WORK TO COMPLETE:
Find how many lines contain "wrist" and state only that number.

DATASET SECTION:
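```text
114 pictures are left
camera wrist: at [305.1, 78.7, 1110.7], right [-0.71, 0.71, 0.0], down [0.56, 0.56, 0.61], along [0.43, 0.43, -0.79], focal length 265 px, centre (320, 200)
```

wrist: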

THE SOLUTION:
2